→ PAGE TEXT

Kendi kimliğimizi oluşturamıyoruz

 

22 Temmuz 2014 11:54
Kendi kimliğimizi oluşturamıyoruz




İslam dünyası batı tarafından ipotek altına alınıyor. Müslümanlar bunu kabulleniyor


  On bir ayın sultanı Ramazan ayının ikinci haftasını geride bıraktık. Şehir de Ramazan dolayısıyla yaşanan tatlı bir koşuşturma var. Ramazan programları, iftar telaşı, teravih namazları bir yana İsrail’in zulmüne maruz kalan Filistinli kardeşlerimizin dramı içimizi yakıyor. Meşhur âlim ve mutasavvıf Erzurumlu İbrahim Hakkı Hazretleri'nin torunu yazar Belkıs İbrahimhakkıoğlu’yla Ramazan ayını ve İslam aleminin bu ayda sergilediği manevi duruşu konuştuk.


Kutlu bir ayın ikinci haftasını geride bıraktık. Sizin için Ramazan ayı ne anlam ifade ediyor?

İnanmayanın bilmediği Ramazan’ın güzelliğinden mahrum olan insanlara gerçekten çok üzülüyorum. Bu güzelliği tadamamak, bunu duyamamak bir insan için çok büyük kayıptır. Ramazan’ın nimetlerini, lütfunu Rabbimiz Kur’an’ı Kerim’de de bize söylüyor.Ben bu ayda bildiklerimizin dışında bilmediğimiz daha bir çok ihsanın ve hikmetin olduğunu düşünüyorum. Ramazan bize arınmak için ihsan edilen önemli bir zaman dilimidir. Gördüğümüz ve idrak etiğimiz her Ramazan için ne kadar şükretsek az.

→ WRITTEN EXERCISE
I need one stretch of the page text verbatim, from "İslam dünyası batı" to "manevi duruşu konuştuk.".

→ SUPPLIED MATERIAL
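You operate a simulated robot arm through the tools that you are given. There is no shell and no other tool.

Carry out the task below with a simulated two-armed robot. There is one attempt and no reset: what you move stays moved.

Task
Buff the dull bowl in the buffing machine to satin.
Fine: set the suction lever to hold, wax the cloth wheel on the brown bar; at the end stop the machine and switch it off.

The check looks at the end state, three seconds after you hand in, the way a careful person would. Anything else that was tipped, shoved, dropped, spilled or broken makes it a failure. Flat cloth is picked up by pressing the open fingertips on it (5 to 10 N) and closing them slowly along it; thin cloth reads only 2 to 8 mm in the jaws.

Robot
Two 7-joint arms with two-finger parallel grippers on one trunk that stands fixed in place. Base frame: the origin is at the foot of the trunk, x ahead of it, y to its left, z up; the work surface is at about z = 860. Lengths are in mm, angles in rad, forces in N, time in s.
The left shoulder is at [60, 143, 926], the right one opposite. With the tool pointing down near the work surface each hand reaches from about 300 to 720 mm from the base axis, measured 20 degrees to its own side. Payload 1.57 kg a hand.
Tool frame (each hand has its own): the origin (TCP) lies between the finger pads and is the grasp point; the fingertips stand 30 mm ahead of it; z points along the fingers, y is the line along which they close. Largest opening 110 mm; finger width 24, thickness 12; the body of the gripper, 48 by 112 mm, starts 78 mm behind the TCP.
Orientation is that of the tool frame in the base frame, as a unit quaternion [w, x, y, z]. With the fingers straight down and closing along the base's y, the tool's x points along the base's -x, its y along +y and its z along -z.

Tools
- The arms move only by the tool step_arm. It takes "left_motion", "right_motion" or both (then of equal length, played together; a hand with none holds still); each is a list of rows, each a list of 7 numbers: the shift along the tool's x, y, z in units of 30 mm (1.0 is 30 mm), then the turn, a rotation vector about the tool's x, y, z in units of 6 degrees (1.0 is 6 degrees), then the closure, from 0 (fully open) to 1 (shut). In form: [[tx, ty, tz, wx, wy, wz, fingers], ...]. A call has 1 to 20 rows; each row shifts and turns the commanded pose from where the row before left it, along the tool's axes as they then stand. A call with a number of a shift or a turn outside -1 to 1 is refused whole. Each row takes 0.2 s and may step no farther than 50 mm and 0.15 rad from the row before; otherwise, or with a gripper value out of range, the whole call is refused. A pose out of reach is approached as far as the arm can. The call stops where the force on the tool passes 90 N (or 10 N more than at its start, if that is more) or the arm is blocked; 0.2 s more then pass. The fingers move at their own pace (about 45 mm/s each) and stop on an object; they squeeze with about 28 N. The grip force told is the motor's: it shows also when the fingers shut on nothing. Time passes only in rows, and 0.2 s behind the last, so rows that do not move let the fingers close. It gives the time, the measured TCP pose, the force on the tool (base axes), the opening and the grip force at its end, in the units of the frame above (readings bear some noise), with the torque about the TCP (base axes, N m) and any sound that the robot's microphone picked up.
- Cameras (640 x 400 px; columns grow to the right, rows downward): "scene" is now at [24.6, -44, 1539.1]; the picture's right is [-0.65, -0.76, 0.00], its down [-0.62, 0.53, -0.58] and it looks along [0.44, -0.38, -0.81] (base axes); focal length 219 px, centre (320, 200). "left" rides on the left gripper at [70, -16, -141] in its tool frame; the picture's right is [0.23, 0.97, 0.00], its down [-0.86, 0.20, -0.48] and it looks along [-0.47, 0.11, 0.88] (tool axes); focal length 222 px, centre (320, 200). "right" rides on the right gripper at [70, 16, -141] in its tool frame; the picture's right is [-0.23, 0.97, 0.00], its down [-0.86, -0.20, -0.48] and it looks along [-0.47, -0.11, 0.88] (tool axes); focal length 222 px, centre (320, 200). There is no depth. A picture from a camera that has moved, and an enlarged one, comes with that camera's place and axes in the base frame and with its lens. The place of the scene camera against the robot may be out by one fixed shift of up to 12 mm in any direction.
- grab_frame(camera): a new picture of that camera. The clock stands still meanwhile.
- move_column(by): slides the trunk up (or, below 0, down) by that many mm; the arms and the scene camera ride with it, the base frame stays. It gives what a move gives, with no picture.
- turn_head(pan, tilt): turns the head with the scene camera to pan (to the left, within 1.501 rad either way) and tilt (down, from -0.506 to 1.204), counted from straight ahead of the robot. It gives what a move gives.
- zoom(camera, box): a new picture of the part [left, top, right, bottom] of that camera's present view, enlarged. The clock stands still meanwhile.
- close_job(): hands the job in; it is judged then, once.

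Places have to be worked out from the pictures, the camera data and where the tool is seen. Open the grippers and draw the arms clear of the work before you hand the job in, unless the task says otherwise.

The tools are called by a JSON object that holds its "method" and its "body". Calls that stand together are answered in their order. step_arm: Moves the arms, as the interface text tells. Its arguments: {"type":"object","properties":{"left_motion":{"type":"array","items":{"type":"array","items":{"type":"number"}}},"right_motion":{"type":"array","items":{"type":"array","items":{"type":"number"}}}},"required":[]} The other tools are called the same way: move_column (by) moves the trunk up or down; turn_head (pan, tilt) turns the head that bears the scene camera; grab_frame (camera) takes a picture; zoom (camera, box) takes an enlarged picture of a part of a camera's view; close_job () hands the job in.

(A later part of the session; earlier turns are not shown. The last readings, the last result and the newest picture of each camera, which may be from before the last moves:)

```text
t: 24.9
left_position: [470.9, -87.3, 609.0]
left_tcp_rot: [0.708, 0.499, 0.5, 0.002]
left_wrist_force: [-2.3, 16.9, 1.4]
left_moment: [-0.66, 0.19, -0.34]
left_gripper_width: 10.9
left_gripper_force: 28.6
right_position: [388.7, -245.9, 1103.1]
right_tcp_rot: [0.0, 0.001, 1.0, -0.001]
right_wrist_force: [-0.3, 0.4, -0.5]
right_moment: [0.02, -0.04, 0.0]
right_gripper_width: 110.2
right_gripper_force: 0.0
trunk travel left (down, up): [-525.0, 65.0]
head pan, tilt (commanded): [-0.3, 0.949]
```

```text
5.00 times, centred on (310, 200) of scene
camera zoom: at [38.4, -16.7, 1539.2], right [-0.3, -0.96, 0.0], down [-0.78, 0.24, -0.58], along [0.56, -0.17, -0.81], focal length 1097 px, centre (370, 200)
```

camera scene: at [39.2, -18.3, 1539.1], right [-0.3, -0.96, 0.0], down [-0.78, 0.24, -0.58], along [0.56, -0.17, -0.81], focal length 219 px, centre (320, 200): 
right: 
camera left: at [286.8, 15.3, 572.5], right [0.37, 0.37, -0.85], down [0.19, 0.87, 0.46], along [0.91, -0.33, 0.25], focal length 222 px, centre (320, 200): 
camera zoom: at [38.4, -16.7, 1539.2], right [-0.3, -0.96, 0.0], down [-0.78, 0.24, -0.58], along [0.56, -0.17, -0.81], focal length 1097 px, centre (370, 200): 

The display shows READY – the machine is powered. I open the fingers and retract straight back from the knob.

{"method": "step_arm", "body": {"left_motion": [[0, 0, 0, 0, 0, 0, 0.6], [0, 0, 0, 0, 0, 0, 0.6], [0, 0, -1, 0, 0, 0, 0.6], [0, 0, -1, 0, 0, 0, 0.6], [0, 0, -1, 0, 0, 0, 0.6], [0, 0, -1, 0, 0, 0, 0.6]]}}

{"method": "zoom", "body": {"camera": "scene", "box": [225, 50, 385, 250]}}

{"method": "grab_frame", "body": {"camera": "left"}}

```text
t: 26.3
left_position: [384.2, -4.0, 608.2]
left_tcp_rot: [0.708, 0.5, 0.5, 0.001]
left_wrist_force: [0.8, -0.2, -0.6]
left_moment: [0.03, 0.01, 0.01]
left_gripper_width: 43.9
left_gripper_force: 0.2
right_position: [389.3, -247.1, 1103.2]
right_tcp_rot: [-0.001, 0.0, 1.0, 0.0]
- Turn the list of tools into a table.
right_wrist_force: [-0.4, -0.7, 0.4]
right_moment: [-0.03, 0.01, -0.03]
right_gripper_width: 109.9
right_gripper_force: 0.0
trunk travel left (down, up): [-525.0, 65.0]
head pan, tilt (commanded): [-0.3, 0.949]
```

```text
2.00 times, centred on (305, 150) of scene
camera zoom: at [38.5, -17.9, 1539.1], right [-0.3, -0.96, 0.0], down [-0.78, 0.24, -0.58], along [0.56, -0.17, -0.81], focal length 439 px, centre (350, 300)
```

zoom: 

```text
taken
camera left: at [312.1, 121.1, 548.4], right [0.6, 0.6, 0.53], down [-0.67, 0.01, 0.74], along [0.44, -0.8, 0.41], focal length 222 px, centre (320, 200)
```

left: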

→ RESPONSE TO THIS EXERCISE
İslam dünyası batı tarafından ipotek altına alınıyor. Müslümanlar bunu kabulleniyor


  On bir ayın sultanı Ramazan ayının ikinci haftasını geride bıraktık. Şehir de Ramazan dolayısıyla yaşanan tatlı bir koşuşturma var. Ramazan programları, iftar telaşı, teravih namazları bir yana İsrail’in zulmüne maruz kalan Filistinli kardeşlerimizin dramı içimizi yakıyor. Meşhur âlim ve mutasavvıf Erzurumlu İbrahim Hakkı Hazretleri'nin torunu yazar Belkıs İbrahimhakkıoğlu’yla Ramazan ayını ve İslam aleminin bu ayda sergilediği manevi duruşu konuştuk.